Comme d’habitude, je traîne en route. La faute à de multiples petits rambous (espèces de soles ou turbots) qui parsèment le fond de sable, d’innombrables petites rascasses qui se disputent le moindre caillou avec des poulpes assez coopératifs, ou encore aux rougets qui farfouillent le sol de leurs barbillons et dégagent un nuage de sable qui attire des labres et autres maraudeurs en quête d’une proie facile. S’ils ne sont pas faciles à déceler, (leur imitation des algues qu’ils habitent est vraiment parfaite), les hippocampes sont bien là, et en nombre. Ce sont au moins une bonne demi-douzaine d’individus (hippocampes mouchetés ou à long bec, Hippocampus guttulatus et hippocampes à nez court, Hippocampus hippocampus) qui prennent un malin plaisir à détourner la tête de l’objectif, dans un excès de pudeur, je n’ose dire de crainte.
Et au retour, Nicolas, l’autre guide qui a emmené sa palanquée quelques centaines de mètres plus loin, pose la question qui fâche : « vous l’avez vu ? ». Même si je sais parfaitement de quoi il parle, pour retarder l’échéance, je tente quand même : « quoi donc ? ». La réponse fuse qui fait grimacer d’envie : « le requin ange. Il est venu tourner autour de nous, trois ou quatre fois. C’était super ». A voir la mine réjouie de ses quatre plongeurs, je veux bien le croire. En danger critique d’extinction selon le classement de l’IUCN (en anglais, l’Union Internationale pour la Conservation de la Nature), l’ange de mer ou requin ange (Squatina squatina), chondrichtyen élasmobranche (autrement dit, requin) qui peut atteindre 2,50 m, fait la réputation des Canaries et spécialement de Lanzarote.

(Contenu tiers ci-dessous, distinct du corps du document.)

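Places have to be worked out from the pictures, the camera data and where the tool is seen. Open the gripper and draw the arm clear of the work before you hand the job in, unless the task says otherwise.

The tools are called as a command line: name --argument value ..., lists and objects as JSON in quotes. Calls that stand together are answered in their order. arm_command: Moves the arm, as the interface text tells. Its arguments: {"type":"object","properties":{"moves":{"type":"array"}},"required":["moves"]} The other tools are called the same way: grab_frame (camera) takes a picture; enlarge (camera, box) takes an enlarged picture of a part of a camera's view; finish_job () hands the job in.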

Pour l’anecdote, la baie comprise entre Nice et Antibes porte son nom en raison de sa présence, il y a hélas maintenant fort longtemps. Présent dans les eaux de Lanzarote de novembre à mars, il a été facilement observé en 2017 jusqu’en septembre (dérèglement climatique ?...). Ce qui permet à Géraldine de se faire rassurante : « ne vous inquiétez pas, c’est bien le diable si on ne le voit pas avant la fin de la semaine » (précision : semaine du 3 au 10 novembre). La plupart du temps, très bien enterré dans le sable, il attend patiemment ses proies (poissons osseux, raies, crustacés et mollusques) avant de les engloutir en projetant en avant sa gueule béante. Seuls ses yeux, et parfois l’extrémité de l’aileron caudal dépassent du sable, ce qui le rend extrêmement difficile à observer.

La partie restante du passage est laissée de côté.